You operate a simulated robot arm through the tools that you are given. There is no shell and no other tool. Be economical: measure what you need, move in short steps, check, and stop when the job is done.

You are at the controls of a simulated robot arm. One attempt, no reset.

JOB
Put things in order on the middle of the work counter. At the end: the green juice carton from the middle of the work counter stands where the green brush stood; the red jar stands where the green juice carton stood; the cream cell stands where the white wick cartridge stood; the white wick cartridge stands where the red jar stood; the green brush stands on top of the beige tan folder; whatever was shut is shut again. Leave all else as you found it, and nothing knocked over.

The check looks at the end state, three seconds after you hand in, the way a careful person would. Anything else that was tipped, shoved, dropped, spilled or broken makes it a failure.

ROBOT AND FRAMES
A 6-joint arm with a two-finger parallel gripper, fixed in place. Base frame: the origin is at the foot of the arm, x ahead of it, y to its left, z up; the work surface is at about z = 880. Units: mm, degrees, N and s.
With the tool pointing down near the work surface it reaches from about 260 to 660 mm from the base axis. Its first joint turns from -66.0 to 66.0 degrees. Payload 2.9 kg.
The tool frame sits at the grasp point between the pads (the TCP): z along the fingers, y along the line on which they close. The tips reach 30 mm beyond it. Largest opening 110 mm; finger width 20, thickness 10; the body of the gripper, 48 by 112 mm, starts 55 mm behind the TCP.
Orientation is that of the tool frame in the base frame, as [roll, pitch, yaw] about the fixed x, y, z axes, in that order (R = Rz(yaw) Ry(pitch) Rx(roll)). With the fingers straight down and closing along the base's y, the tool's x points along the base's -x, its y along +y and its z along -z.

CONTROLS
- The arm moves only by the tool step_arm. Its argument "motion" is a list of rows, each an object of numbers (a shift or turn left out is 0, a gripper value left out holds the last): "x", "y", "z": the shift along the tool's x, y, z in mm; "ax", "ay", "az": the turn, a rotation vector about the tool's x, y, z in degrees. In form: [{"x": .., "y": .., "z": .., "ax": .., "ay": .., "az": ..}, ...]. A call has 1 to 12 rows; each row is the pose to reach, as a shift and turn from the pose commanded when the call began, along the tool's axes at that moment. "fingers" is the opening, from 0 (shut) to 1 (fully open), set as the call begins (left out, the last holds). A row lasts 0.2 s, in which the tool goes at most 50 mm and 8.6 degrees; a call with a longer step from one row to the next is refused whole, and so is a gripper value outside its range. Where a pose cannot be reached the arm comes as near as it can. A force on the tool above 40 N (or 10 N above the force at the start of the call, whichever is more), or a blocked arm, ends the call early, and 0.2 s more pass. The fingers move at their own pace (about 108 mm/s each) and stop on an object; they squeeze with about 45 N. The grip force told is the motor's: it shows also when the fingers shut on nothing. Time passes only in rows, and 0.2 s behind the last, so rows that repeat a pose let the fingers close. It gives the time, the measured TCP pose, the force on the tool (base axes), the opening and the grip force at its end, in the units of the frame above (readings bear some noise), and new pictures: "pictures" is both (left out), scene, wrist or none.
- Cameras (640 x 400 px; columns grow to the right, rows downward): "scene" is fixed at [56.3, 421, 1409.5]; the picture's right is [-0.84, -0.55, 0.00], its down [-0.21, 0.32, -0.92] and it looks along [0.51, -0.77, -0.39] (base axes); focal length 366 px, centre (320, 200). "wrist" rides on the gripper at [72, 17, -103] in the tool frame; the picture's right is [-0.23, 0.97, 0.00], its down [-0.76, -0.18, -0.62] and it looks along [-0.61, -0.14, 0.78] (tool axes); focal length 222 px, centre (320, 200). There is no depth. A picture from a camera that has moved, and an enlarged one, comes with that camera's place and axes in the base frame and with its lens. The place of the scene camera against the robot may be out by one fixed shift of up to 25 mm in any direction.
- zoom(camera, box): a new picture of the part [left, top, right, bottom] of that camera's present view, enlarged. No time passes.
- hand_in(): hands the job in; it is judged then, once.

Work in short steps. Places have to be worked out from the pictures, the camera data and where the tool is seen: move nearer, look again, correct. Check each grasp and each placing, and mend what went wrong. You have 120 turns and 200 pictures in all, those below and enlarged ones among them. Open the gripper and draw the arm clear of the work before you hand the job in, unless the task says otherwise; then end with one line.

━━━━━━

Written problem ▸ All of the material above needs to be retyped word for word.

Final result ▸
You operate a simulated robot arm through the tools that you are given. There is no shell and no other tool. Be economical: measure what you need, move in short steps, check, and stop when the job is done.

You are at the controls of a simulated robot arm. One attempt, no reset.

JOB
Put things in order on the middle of the work counter. At the end: the green juice carton from the middle of the work counter stands where the green brush stood; the red jar stands where the green juice carton stood; the cream cell stands where the white wick cartridge stood; the white wick cartridge stands where the red jar stood; the green brush stands on top of the beige tan folder; whatever was shut is shut again. Leave all else as you found it, and nothing knocked over.

The check looks at the end state, three seconds after you hand in, the way a careful person would. Anything else that was tipped, shoved, dropped, spilled or broken makes it a failure.

ROBOT AND FRAMES
A 6-joint arm with a two-finger parallel gripper, fixed in place. Base frame: the origin is at the foot of the arm, x ahead of it, y to its left, z up; the work surface is at about z = 880. Units: mm, degrees, N and s.
With the tool pointing down near the work surface it reaches from about 260 to 660 mm from the base axis. Its first joint turns from -66.0 to 66.0 degrees. Payload 2.9 kg.
The tool frame sits at the grasp point between the pads (the TCP): z along the fingers, y along the line on which they close. The tips reach 30 mm beyond it. Largest opening 110 mm; finger width 20, thickness 10; the body of the gripper, 48 by 112 mm, starts 55 mm behind the TCP.
Orientation is that of the tool frame in the base frame, as [roll, pitch, yaw] about the fixed x, y, z axes, in that order (R = Rz(yaw) Ry(pitch) Rx(roll)). With the fingers straight down and closing along the base's y, the tool's x points along the base's -x, its y along +y and its z along -z.

CONTROLS
- The arm moves only by the tool step_arm. Its argument "motion" is a list of rows, each an object of numbers (a shift or turn left out is 0, a gripper value left out holds the last): "x", "y", "z": the shift along the tool's x, y, z in mm; "ax", "ay", "az": the turn, a rotation vector about the tool's x, y, z in degrees. In form: [{"x": .., "y": .., "z": .., "ax": .., "ay": .., "az": ..}, ...]. A call has 1 to 12 rows; each row is the pose to reach, as a shift and turn from the pose commanded when the call began, along the tool's axes at that moment. "fingers" is the opening, from 0 (shut) to 1 (fully open), set as the call begins (left out, the last holds). A row lasts 0.2 s, in which the tool goes at most 50 mm and 8.6 degrees; a call with a longer step from one row to the next is refused whole, and so is a gripper value outside its range. Where a pose cannot be reached the arm comes as near as it can. A force on the tool above 40 N (or 10 N above the force at the start of the call, whichever is more), or a blocked arm, ends the call early, and 0.2 s more pass. The fingers move at their own pace (about 108 mm/s each) and stop on an object; they squeeze with about 45 N. The grip force told is the motor's: it shows also when the fingers shut on nothing. Time passes only in rows, and 0.2 s behind the last, so rows that repeat a pose let the fingers close. It gives the time, the measured TCP pose, the force on the tool (base axes), the opening and the grip force at its end, in the units of the frame above (readings bear some noise), and new pictures: "pictures" is both (left out), scene, wrist or none.
- Cameras (640 x 400 px; columns grow to the right, rows downward): "scene" is fixed at [56.3, 421, 1409.5]; the picture's right is [-0.84, -0.55, 0.00], its down [-0.21, 0.32, -0.92] and it looks along [0.51, -0.77, -0.39] (base axes); focal length 366 px, centre (320, 200). "wrist" rides on the gripper at [72, 17, -103] in the tool frame; the picture's right is [-0.23, 0.97, 0.00], its down [-0.76, -0.18, -0.62] and it looks along [-0.61, -0.14, 0.78] (tool axes); focal length 222 px, centre (320, 200). There is no depth. A picture from a camera that has moved, and an enlarged one, comes with that camera's place and axes in the base frame and with its lens. The place of the scene camera against the robot may be out by one fixed shift of up to 25 mm in any direction.
- zoom(camera, box): a new picture of the part [left, top, right, bottom] of that camera's present view, enlarged. No time passes.
- hand_in(): hands the job in; it is judged then, once.

Work in short steps. Places have to be worked out from the pictures, the camera data and where the tool is seen: move nearer, look again, correct. Check each grasp and each placing, and mend what went wrong. You have 120 turns and 200 pictures in all, those below and enlarged ones among them. Open the gripper and draw the arm clear of the work before you hand the job in, unless the task says otherwise; then end with one line.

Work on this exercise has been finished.